The Windermere Boys

In August 1945, the Prague office of the United Nations Relief and Rehabilitation Administration (UNRRA), informed Leonard Montefiore that in the Czechoslovak capital, and in the former Theresienstadt ghetto, now a displaced persons’ camp, there were
youngsters who were fit to travel. They were a large unit who could be moved as a group. They would become the first group of The Boys to be brought to the UK.

The RAF were repatriating Czech servicemen and Montefiore rushed to the Air Ministry to persuade them to fly the children to the UK on their return trip.

Most of the Boys in the August transport were not Czechoslovak citizens. As a result, the Czechoslovak authorities were keen to see them leave the country. There was thus no opposition from the government to UNRRA, the American Jewish Joint Distribution Committee (JDC) and the Central British Fund (CBF) arranging to fly the children out of Czechoslovakia.

The number of children the CBF could take depended on the number of planes they could manage to clear with ministerial officials in London. Not all the children who applied for a visa were allocated one, and many of those who hoped to go to England were left behind. The CBF hoped to bring those children, many of whom were transferred to Deggendorf Displaced Persons’ Camp in the American-occupied zone in Germany, to Britain on later transports. However, they were not able to do so as their removal was blocked by UNRRA aid workers and the Zionist Central Committee of the Liberated Jews of Bavaria.

THE BOYS FROM THERESIENSTADT

Theresienstadt (Terezin in Czech) is the German name for the former garrison town that was used as a ghetto, labour camp and Nazi propaganda tool. It holds a unique place in the history of the Holocaust and played a vital part in the story of The Boys.
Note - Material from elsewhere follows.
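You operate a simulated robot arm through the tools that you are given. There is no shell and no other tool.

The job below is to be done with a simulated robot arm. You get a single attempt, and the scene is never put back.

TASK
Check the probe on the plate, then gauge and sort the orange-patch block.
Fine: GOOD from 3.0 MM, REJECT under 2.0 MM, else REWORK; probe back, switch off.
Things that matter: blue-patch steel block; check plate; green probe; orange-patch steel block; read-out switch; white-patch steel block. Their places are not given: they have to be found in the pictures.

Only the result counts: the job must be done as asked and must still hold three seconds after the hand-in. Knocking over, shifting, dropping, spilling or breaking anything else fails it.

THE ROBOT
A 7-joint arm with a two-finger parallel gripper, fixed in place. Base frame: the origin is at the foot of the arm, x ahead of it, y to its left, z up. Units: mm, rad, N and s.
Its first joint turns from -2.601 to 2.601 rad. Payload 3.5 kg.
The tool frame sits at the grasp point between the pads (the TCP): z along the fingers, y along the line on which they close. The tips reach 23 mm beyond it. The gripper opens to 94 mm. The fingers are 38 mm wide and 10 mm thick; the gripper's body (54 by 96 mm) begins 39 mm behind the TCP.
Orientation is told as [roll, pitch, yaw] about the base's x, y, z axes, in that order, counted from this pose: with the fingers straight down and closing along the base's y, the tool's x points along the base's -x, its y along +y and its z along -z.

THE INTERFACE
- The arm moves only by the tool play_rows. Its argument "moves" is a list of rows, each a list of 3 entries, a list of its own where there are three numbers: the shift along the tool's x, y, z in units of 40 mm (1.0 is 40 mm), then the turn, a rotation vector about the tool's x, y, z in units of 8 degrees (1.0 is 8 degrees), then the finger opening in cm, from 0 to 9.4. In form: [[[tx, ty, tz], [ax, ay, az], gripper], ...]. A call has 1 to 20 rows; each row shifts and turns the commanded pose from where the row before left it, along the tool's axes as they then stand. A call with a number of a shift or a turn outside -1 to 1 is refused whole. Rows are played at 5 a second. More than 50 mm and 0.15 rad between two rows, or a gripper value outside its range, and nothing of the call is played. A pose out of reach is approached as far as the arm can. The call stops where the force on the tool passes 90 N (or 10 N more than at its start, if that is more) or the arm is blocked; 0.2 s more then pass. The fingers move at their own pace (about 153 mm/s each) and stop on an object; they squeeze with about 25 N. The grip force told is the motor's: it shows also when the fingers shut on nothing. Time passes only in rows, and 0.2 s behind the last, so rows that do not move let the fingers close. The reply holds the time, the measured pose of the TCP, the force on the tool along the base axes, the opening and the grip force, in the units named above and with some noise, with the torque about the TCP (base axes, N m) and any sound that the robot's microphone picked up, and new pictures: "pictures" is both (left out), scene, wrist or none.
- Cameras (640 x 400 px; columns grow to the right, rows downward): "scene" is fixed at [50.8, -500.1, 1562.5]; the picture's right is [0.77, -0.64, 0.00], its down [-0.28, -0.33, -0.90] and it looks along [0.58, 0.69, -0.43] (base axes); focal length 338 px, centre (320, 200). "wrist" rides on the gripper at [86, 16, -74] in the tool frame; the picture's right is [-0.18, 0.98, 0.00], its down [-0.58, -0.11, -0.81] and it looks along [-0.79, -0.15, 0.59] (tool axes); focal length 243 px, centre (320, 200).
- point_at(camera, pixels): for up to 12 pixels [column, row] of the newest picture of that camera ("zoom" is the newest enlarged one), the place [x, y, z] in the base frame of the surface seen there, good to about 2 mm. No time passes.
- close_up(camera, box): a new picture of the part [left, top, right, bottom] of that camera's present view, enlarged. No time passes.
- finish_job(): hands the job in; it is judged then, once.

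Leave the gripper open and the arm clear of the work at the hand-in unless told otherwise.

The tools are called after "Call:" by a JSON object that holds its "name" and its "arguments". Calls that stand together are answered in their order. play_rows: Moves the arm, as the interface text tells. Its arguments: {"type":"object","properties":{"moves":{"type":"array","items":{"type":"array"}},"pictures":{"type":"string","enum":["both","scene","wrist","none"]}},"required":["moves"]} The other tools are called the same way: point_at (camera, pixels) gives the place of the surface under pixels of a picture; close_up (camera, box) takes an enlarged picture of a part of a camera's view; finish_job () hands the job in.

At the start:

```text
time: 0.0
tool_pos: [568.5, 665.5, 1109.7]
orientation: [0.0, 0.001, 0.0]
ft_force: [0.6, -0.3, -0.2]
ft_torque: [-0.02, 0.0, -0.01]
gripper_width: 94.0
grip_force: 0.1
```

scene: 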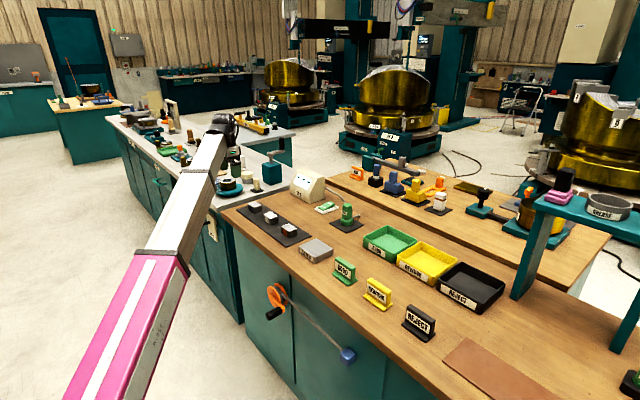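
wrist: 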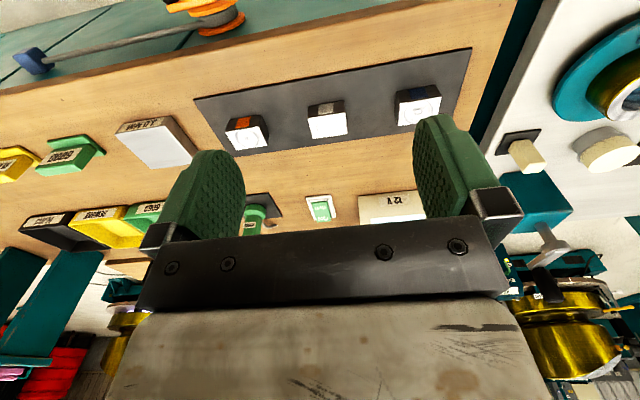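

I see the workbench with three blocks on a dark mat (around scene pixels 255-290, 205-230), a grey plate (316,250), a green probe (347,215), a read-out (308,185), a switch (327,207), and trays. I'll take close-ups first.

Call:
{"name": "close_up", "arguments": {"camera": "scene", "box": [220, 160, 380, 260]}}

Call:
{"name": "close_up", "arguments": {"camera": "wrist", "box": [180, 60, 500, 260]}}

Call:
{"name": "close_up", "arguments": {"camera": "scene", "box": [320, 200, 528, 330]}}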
Almost 50 of the Boys spent a number of years in the Theresienstadt ghetto, but the majority of them were teenagers, who had been forcibly taken there in the closing weeks of the war in the spring of 1945.

The majority of the Boys who were liberated in Theresienstadt arrived in ‘death marches’ either on foot or in open topped railway wagons. According to Simon Klin, one of the Boys, as they walked into the ghetto Czech Jews dropped lumps of sugar tied to pieces of string out of the windows to help them.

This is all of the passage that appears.